### DATASET CONTENT
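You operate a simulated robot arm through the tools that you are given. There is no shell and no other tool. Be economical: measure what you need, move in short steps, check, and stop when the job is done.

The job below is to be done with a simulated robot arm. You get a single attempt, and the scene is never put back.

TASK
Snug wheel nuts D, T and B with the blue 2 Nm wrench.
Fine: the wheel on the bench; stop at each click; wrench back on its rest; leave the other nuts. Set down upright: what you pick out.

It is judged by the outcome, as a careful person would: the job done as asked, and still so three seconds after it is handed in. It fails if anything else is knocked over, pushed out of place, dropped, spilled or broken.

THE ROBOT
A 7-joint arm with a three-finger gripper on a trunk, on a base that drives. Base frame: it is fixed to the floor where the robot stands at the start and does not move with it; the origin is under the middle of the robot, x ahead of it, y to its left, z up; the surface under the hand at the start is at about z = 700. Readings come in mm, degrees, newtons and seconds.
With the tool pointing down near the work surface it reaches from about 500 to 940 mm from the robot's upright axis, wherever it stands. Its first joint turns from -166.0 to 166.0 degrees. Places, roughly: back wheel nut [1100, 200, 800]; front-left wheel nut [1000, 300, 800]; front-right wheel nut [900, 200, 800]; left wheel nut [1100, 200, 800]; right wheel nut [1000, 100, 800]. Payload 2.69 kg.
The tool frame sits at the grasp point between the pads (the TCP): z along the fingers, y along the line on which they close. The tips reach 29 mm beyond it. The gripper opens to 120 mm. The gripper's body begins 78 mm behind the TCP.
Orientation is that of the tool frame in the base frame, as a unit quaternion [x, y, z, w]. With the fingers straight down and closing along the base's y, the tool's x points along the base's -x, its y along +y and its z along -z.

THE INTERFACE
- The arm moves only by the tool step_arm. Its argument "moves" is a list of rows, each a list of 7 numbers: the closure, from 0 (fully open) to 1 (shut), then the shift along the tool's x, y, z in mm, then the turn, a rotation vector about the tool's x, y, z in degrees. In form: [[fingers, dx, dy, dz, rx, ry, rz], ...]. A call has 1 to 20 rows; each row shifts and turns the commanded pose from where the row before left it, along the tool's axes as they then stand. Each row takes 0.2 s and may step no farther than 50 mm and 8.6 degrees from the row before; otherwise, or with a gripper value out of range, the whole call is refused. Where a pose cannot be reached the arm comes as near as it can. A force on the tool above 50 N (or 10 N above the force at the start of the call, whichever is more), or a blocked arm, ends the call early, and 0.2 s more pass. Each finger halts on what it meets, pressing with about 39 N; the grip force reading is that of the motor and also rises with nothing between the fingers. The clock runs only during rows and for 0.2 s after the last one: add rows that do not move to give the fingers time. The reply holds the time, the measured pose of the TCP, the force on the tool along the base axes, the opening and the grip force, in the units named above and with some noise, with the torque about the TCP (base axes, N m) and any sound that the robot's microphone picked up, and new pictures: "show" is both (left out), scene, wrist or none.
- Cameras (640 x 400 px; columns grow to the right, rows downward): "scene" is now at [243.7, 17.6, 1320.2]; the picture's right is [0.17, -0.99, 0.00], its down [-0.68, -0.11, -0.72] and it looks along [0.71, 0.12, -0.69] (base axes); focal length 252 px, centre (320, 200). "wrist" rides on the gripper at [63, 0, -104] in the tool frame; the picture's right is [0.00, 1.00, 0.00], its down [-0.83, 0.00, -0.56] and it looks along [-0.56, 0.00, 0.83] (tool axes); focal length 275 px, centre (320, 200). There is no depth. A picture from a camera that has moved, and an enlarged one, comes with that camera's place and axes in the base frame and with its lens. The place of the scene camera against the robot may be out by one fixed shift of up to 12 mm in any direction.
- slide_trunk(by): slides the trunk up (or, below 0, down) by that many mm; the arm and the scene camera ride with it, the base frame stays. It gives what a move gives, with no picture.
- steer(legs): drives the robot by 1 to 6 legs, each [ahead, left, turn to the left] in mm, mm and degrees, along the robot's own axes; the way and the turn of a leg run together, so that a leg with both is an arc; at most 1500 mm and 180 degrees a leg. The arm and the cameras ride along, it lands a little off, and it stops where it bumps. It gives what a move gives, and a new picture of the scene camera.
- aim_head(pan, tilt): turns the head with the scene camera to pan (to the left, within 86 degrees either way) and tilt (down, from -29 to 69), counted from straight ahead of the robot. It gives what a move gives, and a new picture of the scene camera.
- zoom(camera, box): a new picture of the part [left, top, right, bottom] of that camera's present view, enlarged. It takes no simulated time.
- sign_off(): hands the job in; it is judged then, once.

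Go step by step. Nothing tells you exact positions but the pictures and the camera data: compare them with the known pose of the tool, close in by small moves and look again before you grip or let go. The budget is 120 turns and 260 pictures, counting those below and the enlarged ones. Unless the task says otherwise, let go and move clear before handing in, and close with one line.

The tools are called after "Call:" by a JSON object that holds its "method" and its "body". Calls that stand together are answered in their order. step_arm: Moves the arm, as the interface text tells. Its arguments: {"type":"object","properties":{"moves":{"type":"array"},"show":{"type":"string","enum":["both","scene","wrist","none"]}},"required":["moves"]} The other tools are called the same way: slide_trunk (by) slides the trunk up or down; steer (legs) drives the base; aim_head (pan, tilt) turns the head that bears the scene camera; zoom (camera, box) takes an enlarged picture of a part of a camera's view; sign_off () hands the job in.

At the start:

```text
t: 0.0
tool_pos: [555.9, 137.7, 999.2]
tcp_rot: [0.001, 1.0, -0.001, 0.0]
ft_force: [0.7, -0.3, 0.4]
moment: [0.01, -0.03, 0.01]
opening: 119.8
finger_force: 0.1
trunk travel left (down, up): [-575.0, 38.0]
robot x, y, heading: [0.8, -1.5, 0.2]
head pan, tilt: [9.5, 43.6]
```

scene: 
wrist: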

### EXERCISE PROMPT
The required output is the exact run of lines from the beginning of the listing above to the line that contains "Fine: the wheel", inclusive of both.

### ANSWER
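You operate a simulated robot arm through the tools that you are given. There is no shell and no other tool. Be economical: measure what you need, move in short steps, check, and stop when the job is done.

The job below is to be done with a simulated robot arm. You get a single attempt, and the scene is never put back.

TASK
Snug wheel nuts D, T and B with the blue 2 Nm wrench.
Fine: the wheel on the bench; stop at each click; wrench back on its rest; leave the other nuts. Set down upright: what you pick out.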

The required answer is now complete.